→ SUPPLIED DATA:
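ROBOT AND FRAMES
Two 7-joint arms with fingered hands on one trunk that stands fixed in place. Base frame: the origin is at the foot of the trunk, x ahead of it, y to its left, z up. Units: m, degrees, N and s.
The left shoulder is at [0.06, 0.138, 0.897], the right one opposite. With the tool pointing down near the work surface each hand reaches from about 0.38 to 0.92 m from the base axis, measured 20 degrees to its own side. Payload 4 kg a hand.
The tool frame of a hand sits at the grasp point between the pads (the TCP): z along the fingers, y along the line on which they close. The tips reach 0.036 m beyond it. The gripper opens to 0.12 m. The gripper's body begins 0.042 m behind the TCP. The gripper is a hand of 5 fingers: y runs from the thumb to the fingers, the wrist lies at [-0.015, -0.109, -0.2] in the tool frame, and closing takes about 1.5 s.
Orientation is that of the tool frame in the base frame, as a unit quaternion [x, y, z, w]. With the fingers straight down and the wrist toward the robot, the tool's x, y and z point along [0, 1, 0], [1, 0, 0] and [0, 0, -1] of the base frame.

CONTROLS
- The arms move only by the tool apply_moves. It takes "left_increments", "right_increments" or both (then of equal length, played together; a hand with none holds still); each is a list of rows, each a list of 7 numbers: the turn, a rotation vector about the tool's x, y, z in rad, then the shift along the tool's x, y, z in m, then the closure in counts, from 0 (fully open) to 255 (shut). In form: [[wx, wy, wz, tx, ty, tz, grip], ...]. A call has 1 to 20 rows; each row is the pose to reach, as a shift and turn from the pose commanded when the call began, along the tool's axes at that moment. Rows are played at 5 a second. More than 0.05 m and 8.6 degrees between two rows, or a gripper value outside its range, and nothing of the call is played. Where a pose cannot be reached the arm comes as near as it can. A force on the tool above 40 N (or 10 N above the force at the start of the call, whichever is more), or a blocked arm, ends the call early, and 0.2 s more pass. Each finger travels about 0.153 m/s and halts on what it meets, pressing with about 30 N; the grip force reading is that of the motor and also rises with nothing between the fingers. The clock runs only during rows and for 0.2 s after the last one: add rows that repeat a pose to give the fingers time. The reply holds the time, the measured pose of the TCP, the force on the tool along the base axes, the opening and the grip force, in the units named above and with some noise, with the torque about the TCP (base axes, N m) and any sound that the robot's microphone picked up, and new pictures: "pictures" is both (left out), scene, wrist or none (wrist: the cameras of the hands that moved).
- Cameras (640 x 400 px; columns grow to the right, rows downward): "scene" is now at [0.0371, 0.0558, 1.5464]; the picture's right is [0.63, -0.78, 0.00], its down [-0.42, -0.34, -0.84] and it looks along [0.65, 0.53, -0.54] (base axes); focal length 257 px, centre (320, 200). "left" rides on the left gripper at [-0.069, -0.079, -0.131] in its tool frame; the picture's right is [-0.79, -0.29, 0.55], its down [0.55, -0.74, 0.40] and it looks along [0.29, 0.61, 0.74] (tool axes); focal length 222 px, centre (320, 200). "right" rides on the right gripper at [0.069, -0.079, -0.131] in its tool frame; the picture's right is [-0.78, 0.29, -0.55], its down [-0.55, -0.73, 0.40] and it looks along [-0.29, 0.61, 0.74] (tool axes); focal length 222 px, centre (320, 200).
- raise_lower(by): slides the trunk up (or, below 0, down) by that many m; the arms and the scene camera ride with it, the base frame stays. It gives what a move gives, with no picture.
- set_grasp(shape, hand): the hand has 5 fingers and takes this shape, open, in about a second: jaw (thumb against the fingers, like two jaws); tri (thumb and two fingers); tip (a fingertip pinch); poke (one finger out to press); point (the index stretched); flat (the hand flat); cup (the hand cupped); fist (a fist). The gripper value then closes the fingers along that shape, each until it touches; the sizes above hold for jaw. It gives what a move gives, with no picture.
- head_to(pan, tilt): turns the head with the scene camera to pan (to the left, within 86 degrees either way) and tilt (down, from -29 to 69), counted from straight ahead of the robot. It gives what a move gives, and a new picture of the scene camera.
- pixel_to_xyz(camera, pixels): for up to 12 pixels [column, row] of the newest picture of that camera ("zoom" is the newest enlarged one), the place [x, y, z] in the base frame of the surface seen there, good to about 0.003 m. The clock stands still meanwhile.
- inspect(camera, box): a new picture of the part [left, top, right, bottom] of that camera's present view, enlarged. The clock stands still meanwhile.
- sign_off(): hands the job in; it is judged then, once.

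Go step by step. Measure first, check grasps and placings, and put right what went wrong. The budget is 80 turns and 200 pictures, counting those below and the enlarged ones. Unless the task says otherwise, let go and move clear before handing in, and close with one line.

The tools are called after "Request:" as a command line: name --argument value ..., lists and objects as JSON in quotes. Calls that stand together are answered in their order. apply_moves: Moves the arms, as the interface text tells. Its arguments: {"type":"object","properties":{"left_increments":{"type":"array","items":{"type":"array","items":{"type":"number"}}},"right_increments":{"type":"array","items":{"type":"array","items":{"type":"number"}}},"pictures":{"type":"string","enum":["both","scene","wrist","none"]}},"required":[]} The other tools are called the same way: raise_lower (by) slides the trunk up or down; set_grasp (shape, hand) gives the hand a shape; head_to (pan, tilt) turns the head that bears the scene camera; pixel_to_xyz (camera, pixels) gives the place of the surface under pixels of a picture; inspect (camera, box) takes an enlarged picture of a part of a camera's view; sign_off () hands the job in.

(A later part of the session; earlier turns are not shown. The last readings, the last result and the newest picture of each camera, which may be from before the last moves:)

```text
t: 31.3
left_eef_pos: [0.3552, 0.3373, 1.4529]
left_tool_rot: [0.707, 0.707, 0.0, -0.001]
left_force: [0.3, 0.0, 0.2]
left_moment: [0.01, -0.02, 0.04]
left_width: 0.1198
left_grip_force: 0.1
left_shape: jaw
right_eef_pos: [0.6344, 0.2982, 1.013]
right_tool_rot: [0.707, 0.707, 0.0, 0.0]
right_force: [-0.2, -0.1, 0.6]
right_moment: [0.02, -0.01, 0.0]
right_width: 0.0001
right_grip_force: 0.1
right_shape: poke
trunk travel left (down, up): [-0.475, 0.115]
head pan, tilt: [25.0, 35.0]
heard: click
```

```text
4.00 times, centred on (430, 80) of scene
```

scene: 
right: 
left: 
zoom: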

→ OBJECTIVE:
Exactly the lines from the line containing "Two 7-joint arms" to the line containing "The left shoulder", both included, are to be set down; no other line belongs in the answer. Return a JSON list in which every string is one line; blank lines are skipped.

→ FINAL RESULT:
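[
  "Two 7-joint arms with fingered hands on one trunk that stands fixed in place. Base frame: the origin is at the foot of the trunk, x ahead of it, y to its left, z up. Units: m, degrees, N and s.",
  "The left shoulder is at [0.06, 0.138, 0.897], the right one opposite. With the tool pointing down near the work surface each hand reaches from about 0.38 to 0.92 m from the base axis, measured 20 degrees to its own side. Payload 4 kg a hand."
]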